I don't know if this is a replica of an existing antique, or if it was built from old plans and drawings. Because of their size and wear and tear, two hundred year old carriages and coaches are rare, and I'd guess that something as unusual as this children's chariot would be rarer still. I'll have to contact the experts at CW and find out!

Catherine, that golden yellow is a fav 18th c. color for carriages and woodwork in general. I'm sure that's why Ferrari copied it. *g*

Elizabeth, many thanks for your kind words for the TNHG! Alas, we're not really a genealogy blog - we wander all over the place - so I'm afraid we'll have to decline your generous award. But we do appreciate the honor, and hope we'll continue to amuse you. :)

Lesley-Anne McLeod said...

What a great carriage! I have a picture on my website (near bottom of the page) of an Austrian 'Kinderphaeton' of 1811 designed to be pulled by sheep, and a contemporary illustration of something called a 'curricle dog-cart'. They all look more fun than the motorized cars for children today!

Vanessa Kelly said...

I want one!!

Elizabeth Saunders said...

I wasn't sure if you would accept the Ancestor Approved award because of your format, so I understand.

Your blog does help us learn more about how our ancestors lived, plus it's fun!

Unknown said...

The cart in this Gillray of 1797 making fun of the Duke of Clarence could almost be the model for the Williamsburg vehicle, certainly for the colors they have chosen:

La promenade en famille-a sketch from life

A rootdigger said...

I saw a car something like that on some little cards of old cars at an antique store. Naturally it had four wheels, but the body was basically like that.
I love your blog.

Isabella Bradford/Susan Holloway Scott said...

Thank you for the link, Lesley-Anne. While all these historical children look to be quite decorous with their carts, I just think of all the cheerful, fun-time mayhem my kids committed in wagons, crashing them down hills with too many occupants, including the occasional hapless pet or two, too. :)

Elizabeth, thank you for understanding -- and I'm glad you do enjoy the blog.

A Rootdigger -- my guess is that as long as their have been wagons, carriages, and carts for big people, that lucky little people had their versions, too. And thanks for the kind words for the blog. :)

Isabella Bradford/Susan Holloway Scott said...

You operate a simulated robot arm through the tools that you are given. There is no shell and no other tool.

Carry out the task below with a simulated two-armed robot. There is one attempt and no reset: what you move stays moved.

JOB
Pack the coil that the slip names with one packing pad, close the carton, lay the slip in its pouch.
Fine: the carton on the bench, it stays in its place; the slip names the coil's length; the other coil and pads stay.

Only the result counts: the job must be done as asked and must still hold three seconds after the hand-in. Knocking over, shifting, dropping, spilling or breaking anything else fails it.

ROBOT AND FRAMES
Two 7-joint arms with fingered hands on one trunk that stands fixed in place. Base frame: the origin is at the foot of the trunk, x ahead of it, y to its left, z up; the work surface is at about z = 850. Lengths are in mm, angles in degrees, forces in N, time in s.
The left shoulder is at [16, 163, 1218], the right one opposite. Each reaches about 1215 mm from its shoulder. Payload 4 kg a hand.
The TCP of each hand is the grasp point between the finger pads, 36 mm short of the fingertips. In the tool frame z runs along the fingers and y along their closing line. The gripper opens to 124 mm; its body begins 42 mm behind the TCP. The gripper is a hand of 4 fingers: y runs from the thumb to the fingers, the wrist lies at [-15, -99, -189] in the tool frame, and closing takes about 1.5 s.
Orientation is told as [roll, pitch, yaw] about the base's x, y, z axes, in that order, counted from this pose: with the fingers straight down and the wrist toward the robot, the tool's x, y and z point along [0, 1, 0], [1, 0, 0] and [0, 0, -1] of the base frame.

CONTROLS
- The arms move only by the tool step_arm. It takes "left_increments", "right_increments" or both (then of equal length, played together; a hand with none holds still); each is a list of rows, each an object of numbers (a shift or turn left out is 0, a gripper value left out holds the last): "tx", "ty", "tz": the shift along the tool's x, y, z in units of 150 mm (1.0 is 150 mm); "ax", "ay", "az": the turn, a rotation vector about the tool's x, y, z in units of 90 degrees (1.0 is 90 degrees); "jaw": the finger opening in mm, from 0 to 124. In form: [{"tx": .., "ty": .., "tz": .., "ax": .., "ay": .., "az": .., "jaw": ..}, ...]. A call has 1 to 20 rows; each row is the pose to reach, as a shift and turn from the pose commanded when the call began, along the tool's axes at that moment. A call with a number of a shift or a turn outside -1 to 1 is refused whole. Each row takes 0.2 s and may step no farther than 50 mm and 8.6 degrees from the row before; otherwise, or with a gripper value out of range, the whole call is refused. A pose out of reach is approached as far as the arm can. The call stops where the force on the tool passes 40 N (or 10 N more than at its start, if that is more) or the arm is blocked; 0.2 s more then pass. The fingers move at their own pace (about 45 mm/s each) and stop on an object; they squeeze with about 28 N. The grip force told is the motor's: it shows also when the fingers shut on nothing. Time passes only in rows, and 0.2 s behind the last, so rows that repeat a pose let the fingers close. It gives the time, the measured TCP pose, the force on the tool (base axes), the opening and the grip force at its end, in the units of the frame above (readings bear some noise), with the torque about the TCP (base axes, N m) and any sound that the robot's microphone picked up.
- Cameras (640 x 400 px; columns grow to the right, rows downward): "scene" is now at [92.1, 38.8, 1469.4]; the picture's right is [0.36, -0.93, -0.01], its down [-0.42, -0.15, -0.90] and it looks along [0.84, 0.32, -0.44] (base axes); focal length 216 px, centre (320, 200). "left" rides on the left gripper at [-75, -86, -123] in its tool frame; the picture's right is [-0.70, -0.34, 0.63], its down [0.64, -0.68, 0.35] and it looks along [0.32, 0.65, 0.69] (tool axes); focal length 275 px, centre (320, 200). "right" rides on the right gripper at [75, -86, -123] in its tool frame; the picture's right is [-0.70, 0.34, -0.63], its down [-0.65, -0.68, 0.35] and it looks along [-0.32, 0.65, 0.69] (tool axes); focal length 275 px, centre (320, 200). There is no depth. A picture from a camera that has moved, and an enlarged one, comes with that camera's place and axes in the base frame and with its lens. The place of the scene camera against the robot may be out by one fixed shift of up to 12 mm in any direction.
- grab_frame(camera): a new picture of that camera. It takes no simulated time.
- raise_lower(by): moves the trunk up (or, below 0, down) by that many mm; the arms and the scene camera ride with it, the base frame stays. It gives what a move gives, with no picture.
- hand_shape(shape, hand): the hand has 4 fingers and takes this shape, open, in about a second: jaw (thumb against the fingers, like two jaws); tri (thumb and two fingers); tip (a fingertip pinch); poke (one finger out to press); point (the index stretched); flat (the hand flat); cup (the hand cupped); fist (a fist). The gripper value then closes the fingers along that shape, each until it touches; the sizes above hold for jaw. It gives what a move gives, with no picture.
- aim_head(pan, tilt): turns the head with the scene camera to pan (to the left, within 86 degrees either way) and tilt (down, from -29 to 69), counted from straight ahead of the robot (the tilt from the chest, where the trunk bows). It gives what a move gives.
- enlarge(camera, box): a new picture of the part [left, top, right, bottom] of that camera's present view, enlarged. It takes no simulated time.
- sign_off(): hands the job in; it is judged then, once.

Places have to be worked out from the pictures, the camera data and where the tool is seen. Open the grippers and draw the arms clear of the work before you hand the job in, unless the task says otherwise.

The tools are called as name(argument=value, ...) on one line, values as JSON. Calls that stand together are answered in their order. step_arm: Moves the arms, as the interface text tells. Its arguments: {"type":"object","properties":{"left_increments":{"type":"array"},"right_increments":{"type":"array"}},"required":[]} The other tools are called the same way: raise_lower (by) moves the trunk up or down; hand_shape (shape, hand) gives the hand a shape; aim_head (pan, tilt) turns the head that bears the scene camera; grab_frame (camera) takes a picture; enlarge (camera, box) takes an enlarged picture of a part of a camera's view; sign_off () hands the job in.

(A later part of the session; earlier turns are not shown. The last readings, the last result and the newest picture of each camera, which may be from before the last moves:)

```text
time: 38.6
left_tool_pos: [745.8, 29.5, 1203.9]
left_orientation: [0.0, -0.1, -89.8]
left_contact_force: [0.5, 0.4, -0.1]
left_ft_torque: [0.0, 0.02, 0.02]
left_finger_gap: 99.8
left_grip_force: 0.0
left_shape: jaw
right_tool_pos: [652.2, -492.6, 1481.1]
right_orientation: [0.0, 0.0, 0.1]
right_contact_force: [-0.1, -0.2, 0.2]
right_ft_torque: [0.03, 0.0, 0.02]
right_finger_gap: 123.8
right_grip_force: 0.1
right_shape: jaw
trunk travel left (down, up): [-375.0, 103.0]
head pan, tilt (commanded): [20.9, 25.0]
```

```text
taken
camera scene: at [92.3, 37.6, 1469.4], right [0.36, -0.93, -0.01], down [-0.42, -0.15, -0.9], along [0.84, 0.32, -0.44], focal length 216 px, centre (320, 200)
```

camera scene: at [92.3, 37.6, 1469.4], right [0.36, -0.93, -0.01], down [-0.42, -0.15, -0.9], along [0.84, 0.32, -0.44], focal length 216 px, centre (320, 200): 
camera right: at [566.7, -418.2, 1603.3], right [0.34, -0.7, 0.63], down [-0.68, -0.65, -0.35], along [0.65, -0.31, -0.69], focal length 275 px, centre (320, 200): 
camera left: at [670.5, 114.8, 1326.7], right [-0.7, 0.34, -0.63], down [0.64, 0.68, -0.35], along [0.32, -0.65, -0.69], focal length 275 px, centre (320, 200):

Many thanks for the great link, Michael! You're right, that does look a great deal like the same "chariot." A little later and more refined, with better springs, but definitely the same color scheme. And trust Gillray (always!) to answer the question of who pulls the cart:not slave children, but the Duke of Clarence, of course. Love the chamber pot beneath the crown painted on the side, too (the CW version is a plain old pineapple.)